Conforme pasan las semanas tras la elección del pasado primero de
julio, se consolidan los elementos de juicio para ponderar las gravísimas fallas
en que incurrió la institucionalidad electoral, así como los factores de
distorsión de la voluntad popular: el papel de los medios electrónicos y de las
dudosas encuestas en la inducción indebida de tendencias, la flagrante inyección
de recursos económicos para la compra de votos, el origen opaco de tales
recursos, la sistemática negativa del Instituto Federal Electoral (IFE) a frenar
las anomalías durante las campañas y, para rematar, el desaseo tradicional en el
manejo de la papelería y la documentación empleadas en los comicios.

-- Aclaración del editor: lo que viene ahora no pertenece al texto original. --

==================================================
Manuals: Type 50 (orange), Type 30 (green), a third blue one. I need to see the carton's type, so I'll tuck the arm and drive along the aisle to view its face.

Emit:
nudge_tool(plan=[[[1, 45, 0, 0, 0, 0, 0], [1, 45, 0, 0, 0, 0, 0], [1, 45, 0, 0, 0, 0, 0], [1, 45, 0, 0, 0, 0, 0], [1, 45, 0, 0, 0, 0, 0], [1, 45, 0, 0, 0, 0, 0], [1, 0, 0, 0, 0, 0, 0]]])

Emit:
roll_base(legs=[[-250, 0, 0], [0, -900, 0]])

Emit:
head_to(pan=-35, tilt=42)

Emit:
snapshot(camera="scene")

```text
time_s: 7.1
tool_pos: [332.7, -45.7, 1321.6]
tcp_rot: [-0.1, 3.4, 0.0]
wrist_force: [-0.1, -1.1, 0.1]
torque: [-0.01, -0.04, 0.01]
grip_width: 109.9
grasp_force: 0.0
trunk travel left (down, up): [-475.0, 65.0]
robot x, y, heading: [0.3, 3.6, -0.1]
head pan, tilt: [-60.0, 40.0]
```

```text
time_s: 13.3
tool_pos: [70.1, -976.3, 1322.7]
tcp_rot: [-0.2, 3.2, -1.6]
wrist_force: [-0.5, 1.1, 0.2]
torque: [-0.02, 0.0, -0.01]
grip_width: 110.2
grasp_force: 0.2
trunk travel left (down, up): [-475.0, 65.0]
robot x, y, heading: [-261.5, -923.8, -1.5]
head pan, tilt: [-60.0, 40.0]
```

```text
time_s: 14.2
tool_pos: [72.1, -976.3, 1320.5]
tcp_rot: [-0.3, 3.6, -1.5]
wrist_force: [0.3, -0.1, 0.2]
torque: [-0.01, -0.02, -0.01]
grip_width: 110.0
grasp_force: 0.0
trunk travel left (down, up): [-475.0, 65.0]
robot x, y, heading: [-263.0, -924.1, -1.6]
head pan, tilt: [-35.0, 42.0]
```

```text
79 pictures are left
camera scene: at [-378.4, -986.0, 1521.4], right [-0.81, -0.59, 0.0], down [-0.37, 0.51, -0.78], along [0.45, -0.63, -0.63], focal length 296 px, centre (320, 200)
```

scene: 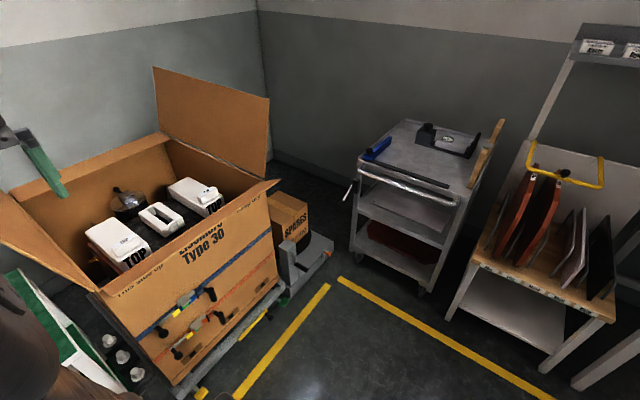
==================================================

Las pruebas de distorsión electoral presentadas hasta ahora por el Movimiento
Progresista y su candidato presidencial, Andrés Manuel López Obrador, han
cimbrado a la opinión pública y hasta los medios que le son tradicionalmente
adversos han debido hacerse eco de tales informaciones. Los componentes
irregulares en la conformación de los resultados oficiales favorables al
abanderado priísta, Enrique Peña Nieto, han terminado por generar la extendida
certeza de que en el primer semestre de este año el Partido Revolucionario
Institucional realizó una campaña inequitativa, opaca y posiblemente vinculada a
la comisión de delitos que culminó en una elección ajena a lo planteado en el
artículo 41 de la Constitución.
En los días transcurridos desde la elección, el IFE, por su parte, ha
terminado por exhibir una pacialidad incompatible con su tarea constitucional y
legal. Ejemplo de ello es la acendrada e improcedente defensa en la que se
enzarzó ayer el presidente del organismo, Leonardo Valdés Zurita, del
cuestionado papel de las casas encuestadoras y de su presumible función no como
presentadoras de tendencias electorales, sino como inductoras de ellas para
favorecer al ex gobernador mexiquense.
La validación de una elección manifiestamente irregular y turbia por parte
del Tribunal Electoral del Poder Judicial de la Federación (TEPJF), así como la
toma de posesión de un político que, según se ve, genera rechazo en la mayor
parte del electorado sería, en estas circunstancias, un duro golpe a la
legalidad y la institucionalidad, a la ética republicana y a la armonía social.
Ante esta perspectiva, la propuesta formulada ayer por el ex candidato de las
izquierdas, en el sentido de que el TEPJF invalide el proceso y que el
Legislativo conforme un gobierno interino, puede constituir una salida adecuada
a la crisis política, una solución institucional y constitucional para resolver
la crispación presente.
La designación de un presidente interino por el Congreso significaría aplicar
el marco legal, no interrumpirlo ni alterarlo, toda vez que esa vía está
prevista con toda claridad en el artículo 84 de la Constitución.
En la hora presente es necesario que los integrantes del TEPJF se ciñan a la
letra y al espíritu de la Carta Magna y de las leyes electorales, para actuar
con altura de miras y sentido histórico y nacional; que no se limiten a
despachar un trámite, sino que operen para evitarle al país una nueva
administración carente de legitimidad –como la que está por terminar– y una
fractura social de consecuencias impredecibles.
Cabe esperar que ese mismo espíritu florezca entre los legisladores y el
conjunto de la clase política, independientemente de su signo partidario.